**DIRECTIONS:**
Write out again, unaltered, the lines from the start through the line containing "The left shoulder".
************
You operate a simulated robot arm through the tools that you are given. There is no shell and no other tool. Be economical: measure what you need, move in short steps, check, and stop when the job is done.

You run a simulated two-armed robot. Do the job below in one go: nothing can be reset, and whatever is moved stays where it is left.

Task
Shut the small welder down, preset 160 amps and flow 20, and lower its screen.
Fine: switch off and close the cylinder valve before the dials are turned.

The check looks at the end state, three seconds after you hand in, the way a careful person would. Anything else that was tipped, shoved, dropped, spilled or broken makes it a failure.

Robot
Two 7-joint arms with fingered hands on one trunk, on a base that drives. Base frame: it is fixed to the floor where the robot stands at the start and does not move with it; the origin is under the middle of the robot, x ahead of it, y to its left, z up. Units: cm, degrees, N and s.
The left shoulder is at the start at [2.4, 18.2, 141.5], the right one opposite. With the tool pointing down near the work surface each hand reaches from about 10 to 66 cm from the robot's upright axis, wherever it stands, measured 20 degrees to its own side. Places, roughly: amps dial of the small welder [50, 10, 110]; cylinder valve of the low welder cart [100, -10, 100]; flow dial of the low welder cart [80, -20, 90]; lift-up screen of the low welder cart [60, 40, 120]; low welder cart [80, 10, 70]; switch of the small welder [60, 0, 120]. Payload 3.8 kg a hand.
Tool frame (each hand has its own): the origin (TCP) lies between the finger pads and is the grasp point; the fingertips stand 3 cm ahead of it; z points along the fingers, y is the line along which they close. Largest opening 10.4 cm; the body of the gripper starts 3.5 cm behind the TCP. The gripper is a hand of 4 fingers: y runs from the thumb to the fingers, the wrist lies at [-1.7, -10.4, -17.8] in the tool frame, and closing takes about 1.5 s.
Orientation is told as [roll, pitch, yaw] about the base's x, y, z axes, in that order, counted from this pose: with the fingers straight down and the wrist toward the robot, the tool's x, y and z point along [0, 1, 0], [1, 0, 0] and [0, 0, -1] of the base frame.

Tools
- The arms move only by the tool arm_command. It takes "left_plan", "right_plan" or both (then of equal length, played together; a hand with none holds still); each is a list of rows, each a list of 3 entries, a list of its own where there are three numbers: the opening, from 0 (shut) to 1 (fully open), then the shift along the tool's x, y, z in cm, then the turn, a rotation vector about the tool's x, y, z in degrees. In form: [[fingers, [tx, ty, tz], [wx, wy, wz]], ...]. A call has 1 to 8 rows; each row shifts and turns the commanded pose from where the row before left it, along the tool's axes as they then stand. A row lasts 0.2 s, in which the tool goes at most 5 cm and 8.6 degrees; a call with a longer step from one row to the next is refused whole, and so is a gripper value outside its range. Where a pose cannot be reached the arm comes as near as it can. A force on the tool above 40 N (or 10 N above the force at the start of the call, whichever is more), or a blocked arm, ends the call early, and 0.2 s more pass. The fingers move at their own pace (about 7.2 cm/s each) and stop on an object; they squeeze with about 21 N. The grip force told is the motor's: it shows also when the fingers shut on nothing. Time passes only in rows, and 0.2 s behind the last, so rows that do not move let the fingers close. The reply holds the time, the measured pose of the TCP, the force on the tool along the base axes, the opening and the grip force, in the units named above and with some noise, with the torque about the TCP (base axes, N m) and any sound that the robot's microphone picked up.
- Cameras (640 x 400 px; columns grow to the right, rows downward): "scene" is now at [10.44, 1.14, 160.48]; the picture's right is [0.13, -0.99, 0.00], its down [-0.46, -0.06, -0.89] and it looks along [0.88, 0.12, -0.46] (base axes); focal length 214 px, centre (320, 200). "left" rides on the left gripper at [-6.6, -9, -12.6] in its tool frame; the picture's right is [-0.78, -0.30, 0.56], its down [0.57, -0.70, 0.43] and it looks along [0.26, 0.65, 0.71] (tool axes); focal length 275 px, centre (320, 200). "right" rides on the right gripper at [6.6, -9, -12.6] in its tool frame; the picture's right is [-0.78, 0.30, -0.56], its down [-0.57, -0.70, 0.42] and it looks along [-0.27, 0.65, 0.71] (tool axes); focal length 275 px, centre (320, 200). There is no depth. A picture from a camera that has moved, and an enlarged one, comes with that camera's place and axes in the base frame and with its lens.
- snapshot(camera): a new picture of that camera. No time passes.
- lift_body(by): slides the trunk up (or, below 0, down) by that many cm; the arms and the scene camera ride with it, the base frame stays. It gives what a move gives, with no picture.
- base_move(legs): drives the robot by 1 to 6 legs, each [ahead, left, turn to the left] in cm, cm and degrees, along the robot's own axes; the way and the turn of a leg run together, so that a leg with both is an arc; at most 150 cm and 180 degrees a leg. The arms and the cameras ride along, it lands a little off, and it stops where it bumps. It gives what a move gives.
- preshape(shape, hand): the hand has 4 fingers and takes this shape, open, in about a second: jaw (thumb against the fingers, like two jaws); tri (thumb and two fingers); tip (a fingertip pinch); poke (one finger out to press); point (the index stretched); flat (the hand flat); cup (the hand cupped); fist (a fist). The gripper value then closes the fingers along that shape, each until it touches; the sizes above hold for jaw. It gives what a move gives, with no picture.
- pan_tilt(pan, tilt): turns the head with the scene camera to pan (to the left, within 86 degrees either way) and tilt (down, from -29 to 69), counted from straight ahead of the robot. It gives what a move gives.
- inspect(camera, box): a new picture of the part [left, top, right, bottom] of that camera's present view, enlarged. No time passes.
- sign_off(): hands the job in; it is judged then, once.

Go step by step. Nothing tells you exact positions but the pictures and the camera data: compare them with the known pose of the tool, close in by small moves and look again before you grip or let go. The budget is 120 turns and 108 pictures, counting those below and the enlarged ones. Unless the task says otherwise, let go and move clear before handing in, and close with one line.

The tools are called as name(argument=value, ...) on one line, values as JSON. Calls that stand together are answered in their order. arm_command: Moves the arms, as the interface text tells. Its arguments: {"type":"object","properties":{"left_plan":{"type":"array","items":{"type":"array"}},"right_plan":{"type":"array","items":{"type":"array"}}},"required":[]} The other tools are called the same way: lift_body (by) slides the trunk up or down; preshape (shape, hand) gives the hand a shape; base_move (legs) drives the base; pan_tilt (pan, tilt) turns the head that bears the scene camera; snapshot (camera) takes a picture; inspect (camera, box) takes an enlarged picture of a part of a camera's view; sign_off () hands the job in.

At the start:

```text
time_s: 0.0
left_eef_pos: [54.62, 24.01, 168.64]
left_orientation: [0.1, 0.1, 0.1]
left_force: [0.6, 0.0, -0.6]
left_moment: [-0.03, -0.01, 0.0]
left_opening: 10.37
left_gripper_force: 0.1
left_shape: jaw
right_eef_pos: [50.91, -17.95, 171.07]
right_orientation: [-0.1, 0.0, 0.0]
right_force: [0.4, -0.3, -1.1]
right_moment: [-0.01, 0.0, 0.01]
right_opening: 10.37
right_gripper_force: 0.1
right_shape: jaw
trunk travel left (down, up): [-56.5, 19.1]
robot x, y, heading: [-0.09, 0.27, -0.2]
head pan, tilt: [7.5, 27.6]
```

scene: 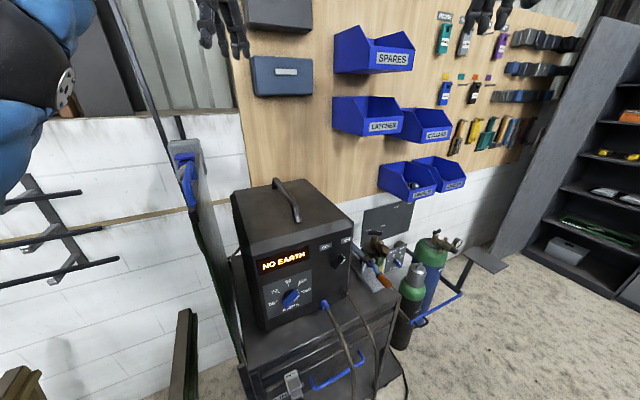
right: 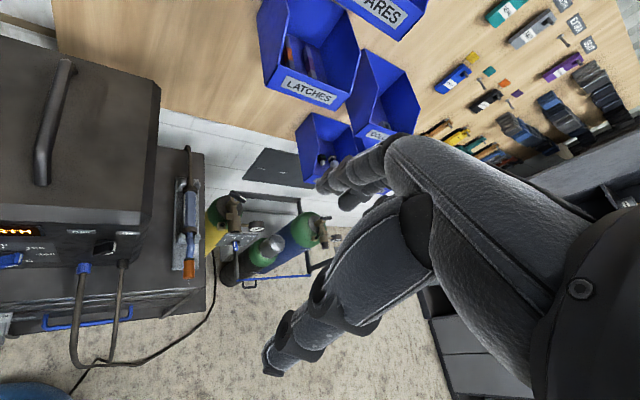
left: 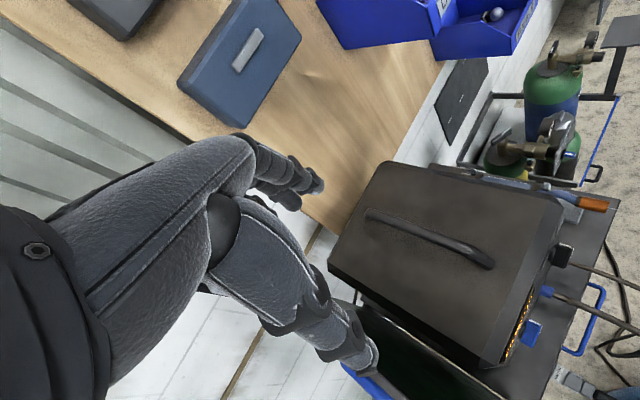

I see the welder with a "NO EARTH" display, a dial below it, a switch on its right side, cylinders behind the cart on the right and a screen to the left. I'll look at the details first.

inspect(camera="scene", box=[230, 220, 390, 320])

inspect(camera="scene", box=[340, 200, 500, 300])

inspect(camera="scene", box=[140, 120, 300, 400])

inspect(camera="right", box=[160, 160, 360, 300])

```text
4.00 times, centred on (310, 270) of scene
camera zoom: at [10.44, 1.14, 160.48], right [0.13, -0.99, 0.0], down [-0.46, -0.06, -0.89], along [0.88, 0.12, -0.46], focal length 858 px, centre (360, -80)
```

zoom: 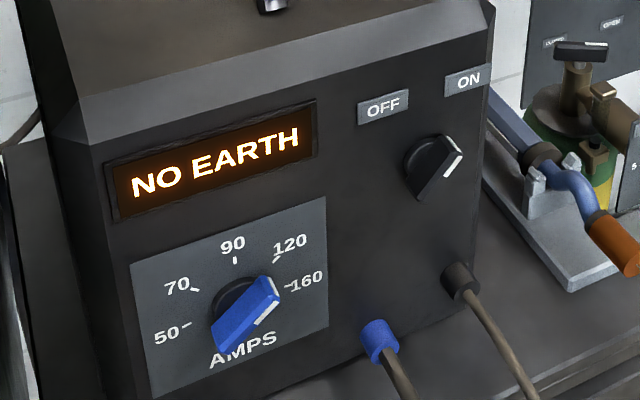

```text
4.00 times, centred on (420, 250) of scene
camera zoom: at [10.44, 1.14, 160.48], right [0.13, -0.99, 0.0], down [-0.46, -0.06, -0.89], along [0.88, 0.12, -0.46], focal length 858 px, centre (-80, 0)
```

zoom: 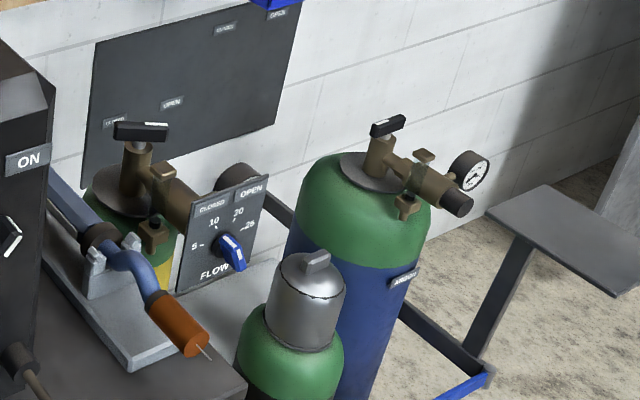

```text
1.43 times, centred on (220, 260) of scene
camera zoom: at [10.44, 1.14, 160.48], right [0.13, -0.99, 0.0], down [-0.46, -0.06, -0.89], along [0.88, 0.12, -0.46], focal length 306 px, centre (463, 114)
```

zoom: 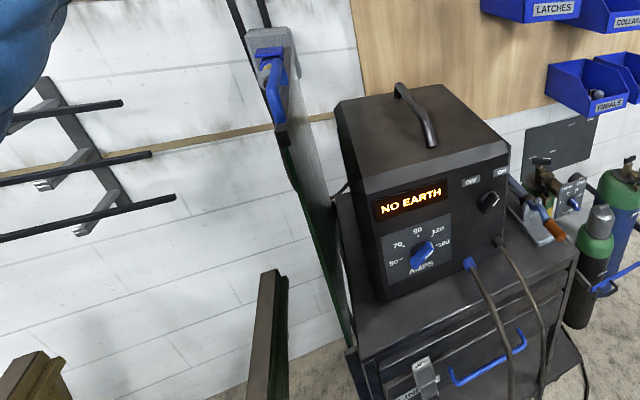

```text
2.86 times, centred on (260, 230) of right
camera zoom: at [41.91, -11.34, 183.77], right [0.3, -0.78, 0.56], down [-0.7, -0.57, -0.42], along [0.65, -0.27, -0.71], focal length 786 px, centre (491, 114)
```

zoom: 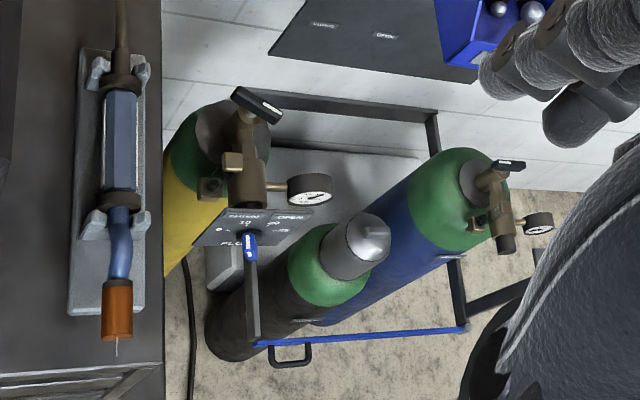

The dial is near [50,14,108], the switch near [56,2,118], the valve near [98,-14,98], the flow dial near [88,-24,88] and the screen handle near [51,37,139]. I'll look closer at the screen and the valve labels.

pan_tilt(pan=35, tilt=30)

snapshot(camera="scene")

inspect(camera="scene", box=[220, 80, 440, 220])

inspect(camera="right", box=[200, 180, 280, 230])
************
**WRITTEN ANSWER:**
You operate a simulated robot arm through the tools that you are given. There is no shell and no other tool. Be economical: measure what you need, move in short steps, check, and stop when the job is done.

You run a simulated two-armed robot. Do the job below in one go: nothing can be reset, and whatever is moved stays where it is left.

Task
Shut the small welder down, preset 160 amps and flow 20, and lower its screen.
Fine: switch off and close the cylinder valve before the dials are turned.

The check looks at the end state, three seconds after you hand in, the way a careful person would. Anything else that was tipped, shoved, dropped, spilled or broken makes it a failure.

Robot
Two 7-joint arms with fingered hands on one trunk, on a base that drives. Base frame: it is fixed to the floor where the robot stands at the start and does not move with it; the origin is under the middle of the robot, x ahead of it, y to its left, z up. Units: cm, degrees, N and s.
The left shoulder is at the start at [2.4, 18.2, 141.5], the right one opposite. With the tool pointing down near the work surface each hand reaches from about 10 to 66 cm from the robot's upright axis, wherever it stands, measured 20 degrees to its own side. Places, roughly: amps dial of the small welder [50, 10, 110]; cylinder valve of the low welder cart [100, -10, 100]; flow dial of the low welder cart [80, -20, 90]; lift-up screen of the low welder cart [60, 40, 120]; low welder cart [80, 10, 70]; switch of the small welder [60, 0, 120]. Payload 3.8 kg a hand.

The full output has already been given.